(Directive)
Identify each line below containing the string "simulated" and copy it.

(Stored data)
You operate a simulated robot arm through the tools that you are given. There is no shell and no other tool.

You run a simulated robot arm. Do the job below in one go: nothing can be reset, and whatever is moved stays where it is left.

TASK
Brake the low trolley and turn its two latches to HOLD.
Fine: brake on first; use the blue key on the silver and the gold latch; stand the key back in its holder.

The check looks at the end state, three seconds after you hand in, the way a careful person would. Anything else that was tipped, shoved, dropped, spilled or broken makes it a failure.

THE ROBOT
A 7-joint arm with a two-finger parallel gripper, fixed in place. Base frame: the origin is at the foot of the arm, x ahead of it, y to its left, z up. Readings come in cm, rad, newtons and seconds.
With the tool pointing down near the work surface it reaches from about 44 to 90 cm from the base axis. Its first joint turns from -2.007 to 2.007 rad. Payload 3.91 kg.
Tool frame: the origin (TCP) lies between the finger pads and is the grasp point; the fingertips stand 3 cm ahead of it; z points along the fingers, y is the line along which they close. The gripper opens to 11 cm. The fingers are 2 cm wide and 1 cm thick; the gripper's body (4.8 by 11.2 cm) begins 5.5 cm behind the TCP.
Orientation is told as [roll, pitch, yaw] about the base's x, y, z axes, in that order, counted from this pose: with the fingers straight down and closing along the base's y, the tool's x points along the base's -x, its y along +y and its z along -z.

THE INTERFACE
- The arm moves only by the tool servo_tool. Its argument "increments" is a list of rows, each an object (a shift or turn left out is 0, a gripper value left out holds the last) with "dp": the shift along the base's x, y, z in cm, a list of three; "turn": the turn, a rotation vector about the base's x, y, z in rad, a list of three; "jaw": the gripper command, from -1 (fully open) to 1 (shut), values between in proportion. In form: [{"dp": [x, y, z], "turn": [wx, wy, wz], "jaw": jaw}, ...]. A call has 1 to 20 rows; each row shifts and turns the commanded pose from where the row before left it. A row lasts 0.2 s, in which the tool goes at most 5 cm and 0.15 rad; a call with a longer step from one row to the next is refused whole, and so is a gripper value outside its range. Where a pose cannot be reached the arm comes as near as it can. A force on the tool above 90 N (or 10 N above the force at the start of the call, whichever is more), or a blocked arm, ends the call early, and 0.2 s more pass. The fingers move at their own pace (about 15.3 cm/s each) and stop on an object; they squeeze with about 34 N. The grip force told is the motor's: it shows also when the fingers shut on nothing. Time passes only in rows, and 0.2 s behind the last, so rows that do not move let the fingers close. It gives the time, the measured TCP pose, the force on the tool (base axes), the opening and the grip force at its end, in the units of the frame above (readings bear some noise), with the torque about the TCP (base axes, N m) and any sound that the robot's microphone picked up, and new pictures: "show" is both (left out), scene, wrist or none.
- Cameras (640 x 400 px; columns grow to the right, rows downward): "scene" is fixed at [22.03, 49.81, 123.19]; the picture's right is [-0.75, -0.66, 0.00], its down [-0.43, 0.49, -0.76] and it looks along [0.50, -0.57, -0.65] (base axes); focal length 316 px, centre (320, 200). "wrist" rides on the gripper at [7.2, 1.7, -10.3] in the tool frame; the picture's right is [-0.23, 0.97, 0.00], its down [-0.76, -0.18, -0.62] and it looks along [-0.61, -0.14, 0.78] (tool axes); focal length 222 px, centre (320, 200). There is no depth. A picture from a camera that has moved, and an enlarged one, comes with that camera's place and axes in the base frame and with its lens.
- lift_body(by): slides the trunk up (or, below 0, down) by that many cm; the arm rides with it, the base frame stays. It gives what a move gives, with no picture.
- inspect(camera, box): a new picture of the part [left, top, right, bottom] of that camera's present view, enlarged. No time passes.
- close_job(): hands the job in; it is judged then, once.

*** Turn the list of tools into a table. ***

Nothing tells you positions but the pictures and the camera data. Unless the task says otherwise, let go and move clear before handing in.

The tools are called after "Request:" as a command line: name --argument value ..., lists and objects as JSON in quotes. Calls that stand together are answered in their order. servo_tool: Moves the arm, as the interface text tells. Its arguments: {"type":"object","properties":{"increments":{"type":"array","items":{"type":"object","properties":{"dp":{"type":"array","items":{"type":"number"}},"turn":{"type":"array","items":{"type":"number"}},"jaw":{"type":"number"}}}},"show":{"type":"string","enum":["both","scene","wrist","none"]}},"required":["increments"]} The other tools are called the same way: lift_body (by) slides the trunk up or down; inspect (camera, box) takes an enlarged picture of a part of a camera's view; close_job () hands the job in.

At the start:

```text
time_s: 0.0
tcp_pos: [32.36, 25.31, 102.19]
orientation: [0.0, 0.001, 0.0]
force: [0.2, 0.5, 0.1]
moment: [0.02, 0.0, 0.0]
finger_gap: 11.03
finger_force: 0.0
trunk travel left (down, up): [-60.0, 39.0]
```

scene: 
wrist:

(Answer below)
You operate a simulated robot arm through the tools that you are given. There is no shell and no other tool.
You run a simulated robot arm. Do the job below in one go: nothing can be reset, and whatever is moved stays where it is left.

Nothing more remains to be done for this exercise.